On Friday, October 1, 2010, she was emailed an AP story mentioning that “officials think bin Laden involved in Europe plot”. Datelined Washington, the story reads: “Osama bin Laden emerged October 1 as possibly a key figure in the European terror plot, and officials said he may be flexing his muscles in a move to show a besieged al-Qaida remains strong and able to launch major attacks on western targets. U.S. counterterrorism officials said they believe that senior al-Qaida leaders, including bin Laden, were involved in the plan to strike several European cities in a coordinated assault.
“If bin Laden had a direct hand in the planning, it would be the most active role he has played in a terror plot since the 9/11 attacks, according to U.S. officials and analysts.
“A Pakistani intelligence official said Thursday that eight Germans and two British brothers are at the heart of the European terror plot, which is still in its early stages. One of the Britons was killed in a recent CIA missile strike, he said.
“Pakistan, Britain and Germany are tracking the suspects and intercepting their phone calls, the official told The Associated Press on condition of anonymity because he was not authorized to release the information to the media.
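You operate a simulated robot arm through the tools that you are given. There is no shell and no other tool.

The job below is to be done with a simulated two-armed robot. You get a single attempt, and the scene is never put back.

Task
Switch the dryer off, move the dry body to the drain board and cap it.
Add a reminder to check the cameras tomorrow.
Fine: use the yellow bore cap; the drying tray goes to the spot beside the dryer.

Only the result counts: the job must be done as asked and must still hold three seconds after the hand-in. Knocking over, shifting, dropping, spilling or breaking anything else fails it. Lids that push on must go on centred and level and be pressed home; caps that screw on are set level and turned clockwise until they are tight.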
U.S. officials have pressed Pakistan to increase its efforts to root out the militants hiding in the mountainous border region.
“The U.S. has dramatically stepped up its missile attacks in North Waziristan, and is believed to have launched at least 21 this month. The covert campaign is largely carried out by CIA drones and has led to the deaths of a number of top militant leaders. “Pakistan has complained vocally about the program but is believed to provide intelligence assistance for at least some of the strikes.”